Declan Ganley claims RTÉ defamed him by implying CIA link

Judge asked to excuse himself from case because of article he wrote about Libertas

Libertas founder Declan Ganley  claims a November 2008 RTÉ Prime Time programme defamed him in using words or innuendo which, he alleges, meant he had links to organised crime. Photographer: Dara Mac Dónaill / The Irish Times

Libertas founder Declan Ganley claims a November 2008 RTÉ Prime Time programme defamed him in using words or innuendo which, he alleges, meant he had links to organised crime. Photographer: Dara Mac Dónaill / The Irish Times

 

A High Court judge who, before being appointed, wrote a magazine article querying the source of funding of Libertas - the lobby group founded by businessman Declan Ganley - has been asked not to deal with any pre-trial matters in Mr Ganley’s defamation action against RTÉ.

Mr Ganley claims a November 2008 RTÉ Prime Time programme defamed him in using words or innuendo which, he alleges, meant he had links to organised crime; had falsely claimed to be a paid advisor to the Latvian government; was somehow involved in the death of a man with whom he had a close business relationship; caused a fund to lose the life savings of thousands of Albanian pensioners; and was covertly working for the US Central Intelligence Agency and/or “an ill-defined group known as ‘Neocons’.”

RTÉ denies defamation or that the words complained of meant what Mr Ganley alleges.

The broadcaster has also pleaded truth or justification and that the “sting” of the words, taken as a whole, was Mr Ganley had a tendency to make false or exaggerated claims in respect of business or other matters.

The defamation case was initiated in 2012 and a trial date has yet to be set.

A number of pre-trial applications have been brought, including by Mr Ganley to have aspects of RTÉ’s defence struck out, including that Mr Ganley had a tendency to make false or exaggerated claims in business matters, which he denies.

RTÉ has also applied to cross-examine Mr Ganley about issues arising from documents discovered for the case.

On Thursday, Declan Doyle SC, for Mr Ganley, told Mr Justice Colm MacEochaidh, who manages the list of High Court jury cases, these were “critical” pre-trial applications which could impact on conduct of the case.

Mr Ganley believed the judge should not deal with any of these matters arising from an article written by him, before being appointed a judge, and published in Village magazine on November 26th 2008, counsel said.

The article referred to the “Vote No” anti-Lisbon Treaty campaign run by Libertas in 2008, described that Vote No campaign as “brilliant” but based on “false” claims, raised issues about how Libertas was funded and proposed to the editor of Village there should be a reward scheme aimed at discovering the source of Libertas’ funding, counsel said.

When the judge said he knew nothing about the underlying defamation action, counsel read an outline of the claims as set out in a sworn statement by Carl Rooney, a partner in Johnsons, solicitors for Mr Ganley, grounding the recusal application.

Among his claims, Mr Ganley alleges the Prime Time programme meant he had a direct busienss relationship with a man, Kosta Tribecka, who worked for him at a company called Anglo Adriatic.

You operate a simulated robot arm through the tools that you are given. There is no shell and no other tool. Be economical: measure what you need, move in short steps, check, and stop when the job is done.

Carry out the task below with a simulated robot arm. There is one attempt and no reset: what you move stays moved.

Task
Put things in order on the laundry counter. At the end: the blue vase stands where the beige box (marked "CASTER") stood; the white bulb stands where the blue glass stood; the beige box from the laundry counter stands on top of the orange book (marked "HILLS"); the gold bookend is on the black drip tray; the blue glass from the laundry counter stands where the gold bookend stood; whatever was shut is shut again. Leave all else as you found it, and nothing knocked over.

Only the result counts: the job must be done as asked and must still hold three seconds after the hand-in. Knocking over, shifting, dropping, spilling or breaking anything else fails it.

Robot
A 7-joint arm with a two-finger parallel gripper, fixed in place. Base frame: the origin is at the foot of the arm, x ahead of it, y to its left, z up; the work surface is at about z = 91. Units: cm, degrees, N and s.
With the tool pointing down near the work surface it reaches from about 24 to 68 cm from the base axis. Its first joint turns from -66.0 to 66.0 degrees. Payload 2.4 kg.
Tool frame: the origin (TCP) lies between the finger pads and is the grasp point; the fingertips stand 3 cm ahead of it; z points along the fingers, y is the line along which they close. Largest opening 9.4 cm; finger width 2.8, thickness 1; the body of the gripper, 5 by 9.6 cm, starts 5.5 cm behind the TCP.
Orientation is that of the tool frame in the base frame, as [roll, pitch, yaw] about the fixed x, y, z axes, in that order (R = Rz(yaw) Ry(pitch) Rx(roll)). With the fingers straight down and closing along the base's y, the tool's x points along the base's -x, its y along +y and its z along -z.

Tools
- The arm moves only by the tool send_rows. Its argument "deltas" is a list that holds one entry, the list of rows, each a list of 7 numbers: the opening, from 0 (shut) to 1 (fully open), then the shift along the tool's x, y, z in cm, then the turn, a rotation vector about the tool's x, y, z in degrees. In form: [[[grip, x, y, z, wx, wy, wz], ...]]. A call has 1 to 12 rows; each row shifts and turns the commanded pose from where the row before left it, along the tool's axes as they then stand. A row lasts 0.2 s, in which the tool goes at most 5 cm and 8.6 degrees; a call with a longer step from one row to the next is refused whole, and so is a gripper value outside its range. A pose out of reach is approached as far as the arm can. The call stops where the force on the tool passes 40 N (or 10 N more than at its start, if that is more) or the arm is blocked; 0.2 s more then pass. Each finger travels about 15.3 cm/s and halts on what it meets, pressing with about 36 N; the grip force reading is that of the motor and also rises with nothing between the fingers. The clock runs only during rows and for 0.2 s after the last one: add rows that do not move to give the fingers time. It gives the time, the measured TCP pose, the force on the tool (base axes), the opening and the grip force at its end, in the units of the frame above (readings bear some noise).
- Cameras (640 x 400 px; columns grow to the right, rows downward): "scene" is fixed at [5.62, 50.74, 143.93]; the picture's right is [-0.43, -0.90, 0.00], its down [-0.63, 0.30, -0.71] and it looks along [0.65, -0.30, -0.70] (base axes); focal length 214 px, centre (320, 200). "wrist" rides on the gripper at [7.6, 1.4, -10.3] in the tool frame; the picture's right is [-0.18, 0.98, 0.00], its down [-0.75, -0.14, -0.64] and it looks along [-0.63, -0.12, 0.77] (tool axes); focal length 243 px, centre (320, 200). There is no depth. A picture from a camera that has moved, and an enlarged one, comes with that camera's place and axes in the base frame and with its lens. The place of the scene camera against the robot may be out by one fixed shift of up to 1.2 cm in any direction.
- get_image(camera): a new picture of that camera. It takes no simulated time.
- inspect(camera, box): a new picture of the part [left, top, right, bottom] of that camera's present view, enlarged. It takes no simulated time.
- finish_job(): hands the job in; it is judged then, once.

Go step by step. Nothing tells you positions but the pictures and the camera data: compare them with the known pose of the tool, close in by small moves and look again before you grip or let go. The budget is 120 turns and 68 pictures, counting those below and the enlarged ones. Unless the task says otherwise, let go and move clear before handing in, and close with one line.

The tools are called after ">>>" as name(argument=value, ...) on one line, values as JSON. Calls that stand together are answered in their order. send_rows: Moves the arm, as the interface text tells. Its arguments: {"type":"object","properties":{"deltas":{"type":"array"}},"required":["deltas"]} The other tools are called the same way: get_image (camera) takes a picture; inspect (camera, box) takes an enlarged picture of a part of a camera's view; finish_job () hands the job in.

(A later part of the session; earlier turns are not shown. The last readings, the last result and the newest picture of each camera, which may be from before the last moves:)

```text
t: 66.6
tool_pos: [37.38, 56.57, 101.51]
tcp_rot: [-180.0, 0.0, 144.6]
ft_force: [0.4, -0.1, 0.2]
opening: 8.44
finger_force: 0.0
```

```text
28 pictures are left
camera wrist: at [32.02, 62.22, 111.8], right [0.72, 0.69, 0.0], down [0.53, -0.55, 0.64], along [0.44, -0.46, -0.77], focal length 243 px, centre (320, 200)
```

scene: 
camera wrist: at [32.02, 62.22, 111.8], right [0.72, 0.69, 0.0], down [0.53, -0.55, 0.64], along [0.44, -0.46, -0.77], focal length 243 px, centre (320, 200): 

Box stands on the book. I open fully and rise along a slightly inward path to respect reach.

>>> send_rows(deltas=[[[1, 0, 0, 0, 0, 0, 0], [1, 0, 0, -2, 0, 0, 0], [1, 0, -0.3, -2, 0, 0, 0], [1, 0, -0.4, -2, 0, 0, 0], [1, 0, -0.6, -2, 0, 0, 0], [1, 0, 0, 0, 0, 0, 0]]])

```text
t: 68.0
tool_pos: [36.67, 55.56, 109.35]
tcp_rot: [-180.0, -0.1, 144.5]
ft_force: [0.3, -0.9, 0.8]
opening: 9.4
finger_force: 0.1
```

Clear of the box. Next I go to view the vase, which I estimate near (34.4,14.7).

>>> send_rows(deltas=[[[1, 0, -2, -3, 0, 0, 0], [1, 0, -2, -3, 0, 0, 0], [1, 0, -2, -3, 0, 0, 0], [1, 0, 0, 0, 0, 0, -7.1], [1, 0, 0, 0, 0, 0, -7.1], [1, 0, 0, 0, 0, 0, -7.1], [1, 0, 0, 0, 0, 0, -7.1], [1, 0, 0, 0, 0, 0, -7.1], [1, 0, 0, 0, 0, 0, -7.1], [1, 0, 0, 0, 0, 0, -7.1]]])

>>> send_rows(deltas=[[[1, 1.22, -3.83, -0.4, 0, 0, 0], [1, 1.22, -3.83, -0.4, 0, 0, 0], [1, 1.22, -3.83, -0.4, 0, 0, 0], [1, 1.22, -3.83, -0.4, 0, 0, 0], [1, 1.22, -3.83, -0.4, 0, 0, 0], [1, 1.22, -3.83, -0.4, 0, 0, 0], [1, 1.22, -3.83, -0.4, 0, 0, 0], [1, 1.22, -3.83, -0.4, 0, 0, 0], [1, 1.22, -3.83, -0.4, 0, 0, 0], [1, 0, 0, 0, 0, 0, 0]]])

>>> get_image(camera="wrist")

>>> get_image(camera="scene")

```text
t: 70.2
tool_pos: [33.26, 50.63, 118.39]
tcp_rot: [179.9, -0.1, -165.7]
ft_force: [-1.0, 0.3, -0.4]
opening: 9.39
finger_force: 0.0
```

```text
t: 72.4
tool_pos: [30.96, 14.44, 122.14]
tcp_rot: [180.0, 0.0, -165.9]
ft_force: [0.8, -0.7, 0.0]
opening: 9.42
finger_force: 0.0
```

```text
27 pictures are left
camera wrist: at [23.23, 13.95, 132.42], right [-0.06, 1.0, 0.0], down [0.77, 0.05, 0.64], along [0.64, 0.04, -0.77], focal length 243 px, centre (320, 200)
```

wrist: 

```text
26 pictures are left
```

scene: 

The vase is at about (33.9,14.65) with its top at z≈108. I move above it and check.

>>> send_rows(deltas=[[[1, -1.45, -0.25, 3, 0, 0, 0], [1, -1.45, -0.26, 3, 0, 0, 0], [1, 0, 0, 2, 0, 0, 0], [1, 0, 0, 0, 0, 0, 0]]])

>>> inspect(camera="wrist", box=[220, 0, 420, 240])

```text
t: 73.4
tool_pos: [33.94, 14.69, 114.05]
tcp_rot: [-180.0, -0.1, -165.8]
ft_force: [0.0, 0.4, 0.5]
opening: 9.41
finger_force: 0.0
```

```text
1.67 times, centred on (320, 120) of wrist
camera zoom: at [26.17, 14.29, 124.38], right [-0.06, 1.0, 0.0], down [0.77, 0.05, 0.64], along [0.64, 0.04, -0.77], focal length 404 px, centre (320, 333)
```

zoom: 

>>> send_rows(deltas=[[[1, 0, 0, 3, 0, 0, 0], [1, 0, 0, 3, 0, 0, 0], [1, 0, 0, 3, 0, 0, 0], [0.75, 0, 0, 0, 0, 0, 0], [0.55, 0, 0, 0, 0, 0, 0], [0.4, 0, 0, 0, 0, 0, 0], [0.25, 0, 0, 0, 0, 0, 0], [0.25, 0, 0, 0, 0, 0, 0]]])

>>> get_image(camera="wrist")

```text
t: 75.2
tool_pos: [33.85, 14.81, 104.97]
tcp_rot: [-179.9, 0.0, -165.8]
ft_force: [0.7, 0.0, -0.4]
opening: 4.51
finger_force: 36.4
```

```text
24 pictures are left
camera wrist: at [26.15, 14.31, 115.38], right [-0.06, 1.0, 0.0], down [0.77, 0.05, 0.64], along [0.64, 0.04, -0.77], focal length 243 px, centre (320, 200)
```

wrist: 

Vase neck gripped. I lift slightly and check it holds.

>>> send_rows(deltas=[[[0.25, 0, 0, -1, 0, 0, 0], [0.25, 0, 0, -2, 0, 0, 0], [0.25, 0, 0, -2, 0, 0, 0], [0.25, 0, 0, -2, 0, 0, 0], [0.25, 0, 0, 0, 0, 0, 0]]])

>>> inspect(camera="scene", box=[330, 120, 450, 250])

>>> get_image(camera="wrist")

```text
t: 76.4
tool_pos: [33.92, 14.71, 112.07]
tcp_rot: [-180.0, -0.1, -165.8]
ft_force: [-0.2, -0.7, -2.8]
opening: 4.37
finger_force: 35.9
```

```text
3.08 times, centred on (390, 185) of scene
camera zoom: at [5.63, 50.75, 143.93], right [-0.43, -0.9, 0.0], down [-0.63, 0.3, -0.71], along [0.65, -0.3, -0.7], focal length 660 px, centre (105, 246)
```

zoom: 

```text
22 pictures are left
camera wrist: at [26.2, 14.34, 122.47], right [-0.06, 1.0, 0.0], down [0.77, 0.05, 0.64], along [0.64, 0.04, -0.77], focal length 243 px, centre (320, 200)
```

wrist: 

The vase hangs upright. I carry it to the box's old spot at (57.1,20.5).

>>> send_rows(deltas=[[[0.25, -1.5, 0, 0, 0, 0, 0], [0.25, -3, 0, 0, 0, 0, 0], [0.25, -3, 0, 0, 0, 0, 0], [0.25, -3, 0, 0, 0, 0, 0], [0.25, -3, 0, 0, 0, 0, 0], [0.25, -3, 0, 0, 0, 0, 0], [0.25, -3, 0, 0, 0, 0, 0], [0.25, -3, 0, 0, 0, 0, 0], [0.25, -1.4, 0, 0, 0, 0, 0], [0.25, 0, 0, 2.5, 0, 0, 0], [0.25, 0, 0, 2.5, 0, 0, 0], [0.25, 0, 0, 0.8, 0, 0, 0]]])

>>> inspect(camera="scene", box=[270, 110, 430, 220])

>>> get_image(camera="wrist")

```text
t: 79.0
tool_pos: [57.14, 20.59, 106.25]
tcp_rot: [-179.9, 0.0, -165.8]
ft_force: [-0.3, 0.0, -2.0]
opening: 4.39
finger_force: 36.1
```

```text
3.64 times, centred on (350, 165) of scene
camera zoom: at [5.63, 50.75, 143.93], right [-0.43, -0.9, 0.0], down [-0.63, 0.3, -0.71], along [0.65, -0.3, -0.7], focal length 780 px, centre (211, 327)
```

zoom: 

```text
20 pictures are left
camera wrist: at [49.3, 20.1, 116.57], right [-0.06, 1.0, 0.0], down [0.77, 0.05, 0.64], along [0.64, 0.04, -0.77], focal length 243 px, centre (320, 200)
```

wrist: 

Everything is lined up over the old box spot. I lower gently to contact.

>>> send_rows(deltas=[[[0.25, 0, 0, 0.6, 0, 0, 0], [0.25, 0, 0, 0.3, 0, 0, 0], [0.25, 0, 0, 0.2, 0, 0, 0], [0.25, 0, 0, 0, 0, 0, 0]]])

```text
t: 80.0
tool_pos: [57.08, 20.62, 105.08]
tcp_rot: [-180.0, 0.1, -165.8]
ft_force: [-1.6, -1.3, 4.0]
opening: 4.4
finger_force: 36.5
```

He claims the programe showed pictures of the man’s dead body, alongside words linking his death to the Ango Adriatic fund.

This, Mr Ganley claims, raised obvious suspicions he was responsible for, or involved in, Mr Tribecka’s death.

Mr Rooney said Mr Ganley also complained about RTÉ’s characterisation of him as a man who fronts an organisaiton, the funding of which is shrouded in mystery.

Because the 2008 article expressed a view Libertas ran a campaign based on false claims, and supported a “campaign” to discover the source of the funding of Libertas, Mr Ganley did not consider it appropriate for the judge to deal with his case, Mr Rooney said.

Mr Doyle said it is appropriate for a judge to excuse themselves when there is evidence of objective bias. The relevant legal test, whether a reasonable person would have an apprehension a plaintiff would not have a fair hearing from an impartial judge, had been met in this case, counsel submitted.

RTÉ, represented by Luán O Braonáin SC, adopted a neutral position on the recusal application.

The judge will give his decision on a later date.